▶ [Prompt 1]: Provide the original wording of the given text from "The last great" as far as "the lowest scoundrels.".

▶ [Given text]:
++++++++
In the tradition of Tom Wolfe’s Bonfire of the Vanities, Stephen Birmingham’s Our Crowd, Dominick Dunne’s People Like Us and Jennet Conant’s Tuxedo Park740 PARK: The Story of the World’s Richest Apartment Building (Broadway Books; October 18, 2005; $26.95; 0-385-51209-0; 531 pages) is a riveting look inside the sprawling apartments, illustrious lives and high society secrets of New York’s most exclusive residential building.  New York Times bestselling author Michael Gross gives us the epic story of the last of the great apartment houses to rise on Manhattan’s Gold Coast. Part expose, part social history, it offers a penetrating look at not only its bold-faced residents (Bouviers, Rockefellers, Chryslers, Spyros Niarchos, Steven J. Ross, Ronald O. Perelman, and Henry Kravis among them) but also –its building and, --its staff, --as well as a rollicking ride through the history of American wealth.


For 75 years, 740 PARK has been Manhattan’s richest apartment building, and one of the most lusted-after addresses in the world. One apartment had 37 rooms, 14 bathrooms, 43 closets, 11 working fireplaces, a private elevator and his-and-hers saunas, another had a live-in service staff of 16.  To this day, it is steeped in the purest luxury, the kind most of us could only imagine, until now.  


The last great building to go up along New York’s Gold Coast, construction on 740 Park finished in 1930.  Since then, 740 has been home to an ever-evolving cadre to some of our wealthiest and most powerful families, some of America’s (and the world’s) oldest money – the kind attached to names like Vanderbilt, Rockefeller, Chrysler, and Marshall Field – and some whose names evoke the excesses of today’s monied elite: Kravis, Koch, Bronfman, Perelman, Steinberg, and Schwarzman. All along, the building has housed titans of industry, political power brokers, international royalty, fabulous scam-artists and even the lowest scoundrels. 




740 PARK begins with the tumultuous story of the building’s construction.  Conceived in the bubbling financial and social cauldron of 1920’s Manhattan, 740 Park Avenue rose to its dizzying heights as the stock market plunged in 1929—the building was in dire financial straits before the first apartments were sold. The builders include the architect Rosario Candela, the social-climbing developer James T. Lee (Jacqueline Kennedy Onassis’ grandfather), and a raft of financiers, many of whom were little more than white-collar crooks and grand-scale hustlers.  Once finished, 740 became a magnet for the richest, oldest families in the country: the Brewsters, descendents of the leader of the Plymouth Colony; the socially-registered Bordens, Hoppins, Scovilles, Thornes and Schermerhorns; and top executives of the Chase Bank, American Express, and U.S. Rubber. Outside the walls of 740 Park these were the people shaping (and raping) Depression America. Within those walls, they were indulging in all of the Seven Deadly Sins.
++++++++
▶ [Stored data]:
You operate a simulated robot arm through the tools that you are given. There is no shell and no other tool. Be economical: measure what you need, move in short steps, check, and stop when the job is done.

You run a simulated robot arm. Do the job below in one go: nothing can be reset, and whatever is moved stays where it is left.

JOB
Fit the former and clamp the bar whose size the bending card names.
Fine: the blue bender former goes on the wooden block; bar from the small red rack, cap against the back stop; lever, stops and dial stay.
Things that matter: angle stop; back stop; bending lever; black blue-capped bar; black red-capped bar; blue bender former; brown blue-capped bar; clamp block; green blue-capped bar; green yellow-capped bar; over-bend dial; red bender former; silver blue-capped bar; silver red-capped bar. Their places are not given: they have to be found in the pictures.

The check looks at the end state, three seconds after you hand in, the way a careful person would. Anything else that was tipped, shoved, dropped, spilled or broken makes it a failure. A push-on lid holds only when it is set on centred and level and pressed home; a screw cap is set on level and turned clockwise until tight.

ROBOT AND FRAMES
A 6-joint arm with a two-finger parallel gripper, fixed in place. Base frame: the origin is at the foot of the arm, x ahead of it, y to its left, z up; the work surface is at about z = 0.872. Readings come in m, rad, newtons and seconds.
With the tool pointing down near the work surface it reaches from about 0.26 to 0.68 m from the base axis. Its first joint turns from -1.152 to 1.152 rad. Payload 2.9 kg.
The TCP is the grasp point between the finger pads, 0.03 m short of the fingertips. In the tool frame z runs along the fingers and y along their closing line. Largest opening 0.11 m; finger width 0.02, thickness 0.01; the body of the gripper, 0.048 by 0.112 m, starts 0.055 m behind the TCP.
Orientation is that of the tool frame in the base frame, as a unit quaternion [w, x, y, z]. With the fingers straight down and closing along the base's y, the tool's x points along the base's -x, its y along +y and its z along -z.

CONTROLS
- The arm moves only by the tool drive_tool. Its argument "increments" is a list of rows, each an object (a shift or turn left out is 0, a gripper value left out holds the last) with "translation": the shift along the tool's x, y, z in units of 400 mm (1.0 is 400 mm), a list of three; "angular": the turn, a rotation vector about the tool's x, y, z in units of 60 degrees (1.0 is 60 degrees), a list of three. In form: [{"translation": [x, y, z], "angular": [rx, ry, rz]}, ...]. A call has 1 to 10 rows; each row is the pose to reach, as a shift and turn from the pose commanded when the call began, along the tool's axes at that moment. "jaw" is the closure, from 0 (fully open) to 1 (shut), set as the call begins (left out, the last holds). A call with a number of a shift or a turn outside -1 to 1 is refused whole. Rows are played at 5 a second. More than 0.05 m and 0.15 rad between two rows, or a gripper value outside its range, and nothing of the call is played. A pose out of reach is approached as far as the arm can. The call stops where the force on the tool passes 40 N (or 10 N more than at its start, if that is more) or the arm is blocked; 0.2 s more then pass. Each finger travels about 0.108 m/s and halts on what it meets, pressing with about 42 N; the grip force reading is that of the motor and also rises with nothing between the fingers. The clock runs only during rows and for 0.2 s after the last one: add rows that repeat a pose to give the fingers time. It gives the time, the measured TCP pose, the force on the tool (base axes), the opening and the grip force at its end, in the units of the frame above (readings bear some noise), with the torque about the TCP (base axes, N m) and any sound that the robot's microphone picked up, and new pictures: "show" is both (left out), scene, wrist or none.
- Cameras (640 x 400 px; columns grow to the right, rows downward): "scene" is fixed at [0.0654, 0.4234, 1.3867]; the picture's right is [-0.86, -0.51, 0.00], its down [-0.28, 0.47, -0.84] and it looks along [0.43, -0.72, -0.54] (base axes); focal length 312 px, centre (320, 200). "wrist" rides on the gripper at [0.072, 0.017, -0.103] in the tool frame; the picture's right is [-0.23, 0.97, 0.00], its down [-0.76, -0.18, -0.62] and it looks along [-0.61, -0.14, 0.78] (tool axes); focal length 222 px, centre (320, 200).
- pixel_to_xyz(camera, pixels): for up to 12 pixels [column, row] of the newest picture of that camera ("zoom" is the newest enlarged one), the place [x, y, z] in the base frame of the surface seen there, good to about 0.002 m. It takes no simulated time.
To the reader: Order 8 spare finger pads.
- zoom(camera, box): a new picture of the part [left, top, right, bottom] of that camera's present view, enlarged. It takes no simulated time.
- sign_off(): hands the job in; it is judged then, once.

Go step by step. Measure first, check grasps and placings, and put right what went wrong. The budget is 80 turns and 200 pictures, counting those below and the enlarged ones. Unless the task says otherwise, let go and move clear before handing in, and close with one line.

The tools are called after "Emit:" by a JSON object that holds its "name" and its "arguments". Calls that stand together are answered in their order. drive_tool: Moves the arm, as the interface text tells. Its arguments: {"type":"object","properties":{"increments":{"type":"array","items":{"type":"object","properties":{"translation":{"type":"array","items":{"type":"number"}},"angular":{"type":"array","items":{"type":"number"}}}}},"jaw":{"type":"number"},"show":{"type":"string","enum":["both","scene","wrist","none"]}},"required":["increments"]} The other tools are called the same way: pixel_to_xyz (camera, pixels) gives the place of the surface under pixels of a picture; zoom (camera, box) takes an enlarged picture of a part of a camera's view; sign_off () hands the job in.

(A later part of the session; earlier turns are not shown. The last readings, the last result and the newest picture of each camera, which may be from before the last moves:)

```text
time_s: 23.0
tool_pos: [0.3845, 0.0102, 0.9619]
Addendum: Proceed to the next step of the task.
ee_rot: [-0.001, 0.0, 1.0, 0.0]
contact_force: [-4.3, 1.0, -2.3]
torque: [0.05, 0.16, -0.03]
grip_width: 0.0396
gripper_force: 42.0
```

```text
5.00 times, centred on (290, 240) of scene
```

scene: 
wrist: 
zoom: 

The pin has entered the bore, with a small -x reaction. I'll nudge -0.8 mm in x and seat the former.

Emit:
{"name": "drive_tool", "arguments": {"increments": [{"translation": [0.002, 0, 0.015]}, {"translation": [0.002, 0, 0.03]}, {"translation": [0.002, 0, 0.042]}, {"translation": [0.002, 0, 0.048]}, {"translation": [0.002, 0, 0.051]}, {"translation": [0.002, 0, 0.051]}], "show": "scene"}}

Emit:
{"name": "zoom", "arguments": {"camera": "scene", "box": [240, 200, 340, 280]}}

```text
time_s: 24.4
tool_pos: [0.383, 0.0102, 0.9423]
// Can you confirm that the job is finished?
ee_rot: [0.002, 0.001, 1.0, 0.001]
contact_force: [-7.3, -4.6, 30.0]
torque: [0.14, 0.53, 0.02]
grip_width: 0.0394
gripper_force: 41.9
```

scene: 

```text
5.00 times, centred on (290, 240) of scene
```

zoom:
++++++++
▶ [Prompt 2]: The line with "You run a simulated" marks the start and the line with "Fine: the blue" marks the end; transcribe every line in that stretch, unchanged.

▶ [Written answer 1]:
The last great building to go up along New York’s Gold Coast, construction on 740 Park finished in 1930.  Since then, 740 has been home to an ever-evolving cadre to some of our wealthiest and most powerful families, some of America’s (and the world’s) oldest money – the kind attached to names like Vanderbilt, Rockefeller, Chrysler, and Marshall Field – and some whose names evoke the excesses of today’s monied elite: Kravis, Koch, Bronfman, Perelman, Steinberg, and Schwarzman. All along, the building has housed titans of industry, political power brokers, international royalty, fabulous scam-artists and even the lowest scoundrels.

▶ [Written answer 2]:
You run a simulated robot arm. Do the job below in one go: nothing can be reset, and whatever is moved stays where it is left.

JOB
Fit the former and clamp the bar whose size the bending card names.
Fine: the blue bender former goes on the wooden block; bar from the small red rack, cap against the back stop; lever, stops and dial stay.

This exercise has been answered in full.